Date posted: July 28, 2005

Have you seen any unusual looking rocks in your wheat or barley fields lately? If so, a University of Calgary meteorite specialist might like to talk to you.

Tom Weedmark, a geology student from the University of Calgary, is conducting the Prairie Meteorite Search again this summer. From now until the end of August, Weedmark will visit towns in Alberta, Saskatchewan and Manitoba to present specimens to interested people so they can learn about the key meteorite characteristics. He'll also be looking at any potential "rock" specimens to see if they really are meteorites.

"Meteorite finds are important because they provide clues about the history of our Solar System," says Dr. Alan Hildebrand, from the Department of Geology and Geophysics at the University of Calgary. "Most meteorites are fragments of asteroids formed at the birth of our solar system, and they provide us with precious insights into its origins."

Each of the past five summers, a field campaign has been organized for the Prairie region to find and study new meteorites.

As the second largest country in the world, Canada is a vast target for meteorites. In the last five years, some 700 meteorites are estimated to have fallen here. However, meteorites are still some of the scarcest material on Earth, much more rare than gold. They are sought after by collectors and researchers alike.

Winnipeg-based rock collector Derek Erstelle is the only person in Canada to have found two meteorites, the first in 1998 near Pinawa and the other in 2002 near Bernic Lake, in Manitoba.

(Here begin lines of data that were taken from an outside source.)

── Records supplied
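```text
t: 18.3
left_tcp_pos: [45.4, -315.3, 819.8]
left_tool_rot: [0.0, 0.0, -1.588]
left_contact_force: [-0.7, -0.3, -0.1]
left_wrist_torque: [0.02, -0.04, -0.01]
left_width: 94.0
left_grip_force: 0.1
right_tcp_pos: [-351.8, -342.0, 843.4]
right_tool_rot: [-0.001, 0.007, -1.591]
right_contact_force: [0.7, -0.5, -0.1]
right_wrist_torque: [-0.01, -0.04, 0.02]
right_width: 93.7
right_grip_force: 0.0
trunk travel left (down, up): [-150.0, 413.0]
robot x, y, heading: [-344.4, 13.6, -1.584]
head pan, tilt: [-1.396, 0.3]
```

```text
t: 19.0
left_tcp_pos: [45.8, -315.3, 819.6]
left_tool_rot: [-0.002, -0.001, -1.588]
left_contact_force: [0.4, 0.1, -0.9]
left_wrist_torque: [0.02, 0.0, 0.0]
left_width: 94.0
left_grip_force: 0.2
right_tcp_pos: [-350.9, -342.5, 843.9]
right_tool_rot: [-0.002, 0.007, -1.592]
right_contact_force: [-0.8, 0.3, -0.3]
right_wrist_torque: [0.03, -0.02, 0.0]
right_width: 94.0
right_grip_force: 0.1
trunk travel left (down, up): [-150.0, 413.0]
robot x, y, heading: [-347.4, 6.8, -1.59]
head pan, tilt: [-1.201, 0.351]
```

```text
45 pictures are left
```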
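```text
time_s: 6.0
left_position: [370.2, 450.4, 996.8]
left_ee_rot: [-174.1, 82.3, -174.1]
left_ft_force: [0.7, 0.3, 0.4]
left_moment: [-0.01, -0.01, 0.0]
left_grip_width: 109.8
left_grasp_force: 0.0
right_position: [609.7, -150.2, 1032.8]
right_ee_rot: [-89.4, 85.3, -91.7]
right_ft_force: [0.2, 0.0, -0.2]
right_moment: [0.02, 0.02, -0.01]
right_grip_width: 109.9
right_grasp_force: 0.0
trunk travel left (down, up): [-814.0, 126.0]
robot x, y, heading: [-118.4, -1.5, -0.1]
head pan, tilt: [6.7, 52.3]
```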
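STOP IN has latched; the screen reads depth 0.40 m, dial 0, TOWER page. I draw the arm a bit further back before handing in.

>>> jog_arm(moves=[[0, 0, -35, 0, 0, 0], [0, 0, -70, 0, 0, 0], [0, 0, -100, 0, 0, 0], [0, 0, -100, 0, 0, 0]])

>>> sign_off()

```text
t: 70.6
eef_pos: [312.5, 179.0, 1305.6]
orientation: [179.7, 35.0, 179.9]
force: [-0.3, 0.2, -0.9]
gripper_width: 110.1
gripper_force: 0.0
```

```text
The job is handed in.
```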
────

Finding more than one meteorite in the same area may indicate that many were carried and left there by glaciers that retreated from Western Canada at the end of the last Ice Age.

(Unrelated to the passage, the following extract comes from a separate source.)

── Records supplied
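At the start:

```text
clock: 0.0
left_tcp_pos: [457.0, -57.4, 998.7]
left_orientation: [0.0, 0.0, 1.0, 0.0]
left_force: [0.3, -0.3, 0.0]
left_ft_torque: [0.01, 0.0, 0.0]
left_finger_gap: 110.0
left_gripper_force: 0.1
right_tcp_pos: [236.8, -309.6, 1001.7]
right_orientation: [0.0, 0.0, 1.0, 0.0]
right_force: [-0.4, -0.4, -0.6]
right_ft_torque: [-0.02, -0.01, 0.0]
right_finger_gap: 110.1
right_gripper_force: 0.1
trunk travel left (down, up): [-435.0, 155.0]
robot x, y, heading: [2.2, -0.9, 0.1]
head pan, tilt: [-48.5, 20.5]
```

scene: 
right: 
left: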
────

"Derek found these where two lobes of the Laurentide ice sheet met about 11,500 years ago," says Hildebrand. "He may have located a meteorite stranding surface where hundreds or thousands of meteorites were concentrated by glacial flow and were dumped in a small area when the ice melted."

Hildebrand says this theory can be tested by determining how long the Bernic Lake and Pinawa meteorites have been on Earth, and by searching for more meteorites in the region near Pinawa.

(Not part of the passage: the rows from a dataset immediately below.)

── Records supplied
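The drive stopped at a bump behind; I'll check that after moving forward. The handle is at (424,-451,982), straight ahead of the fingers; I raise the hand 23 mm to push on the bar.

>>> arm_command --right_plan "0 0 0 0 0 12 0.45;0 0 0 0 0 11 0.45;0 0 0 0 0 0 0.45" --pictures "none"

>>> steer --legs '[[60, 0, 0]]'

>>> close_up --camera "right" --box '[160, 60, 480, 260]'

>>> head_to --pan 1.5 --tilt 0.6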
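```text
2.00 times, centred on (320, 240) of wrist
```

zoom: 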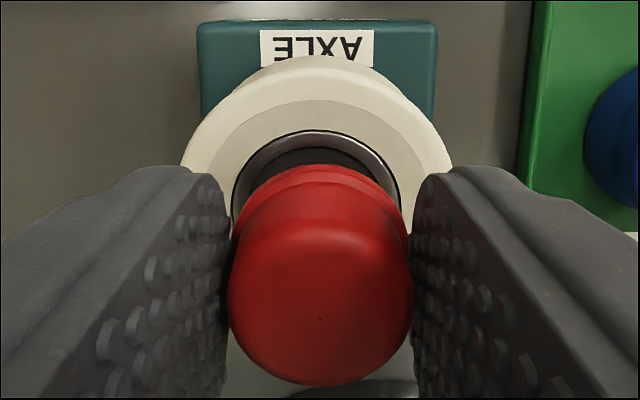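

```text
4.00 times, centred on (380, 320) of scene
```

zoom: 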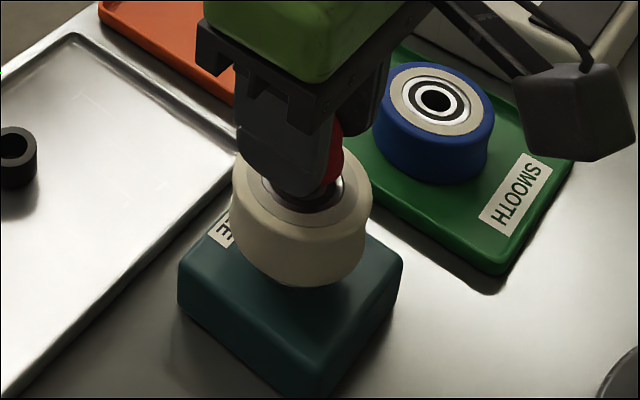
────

The annual summer Prairie Meteorite Search is led by Hildebrand of the University of Calgary, Dr. Peter Brown of the University of Western Ontario, and Dr. Martin Beech of Campion College at the University of Regina.

The three scientists are members of the Canadian Space Agency's Meteorites and Impacts Advisory Committee (MIAC), Canada's volunteer group charged with the investigation of fireballs and the recovery of meteorites. The Canadian Space Agency is funding the project's field costs for the summer of 2005.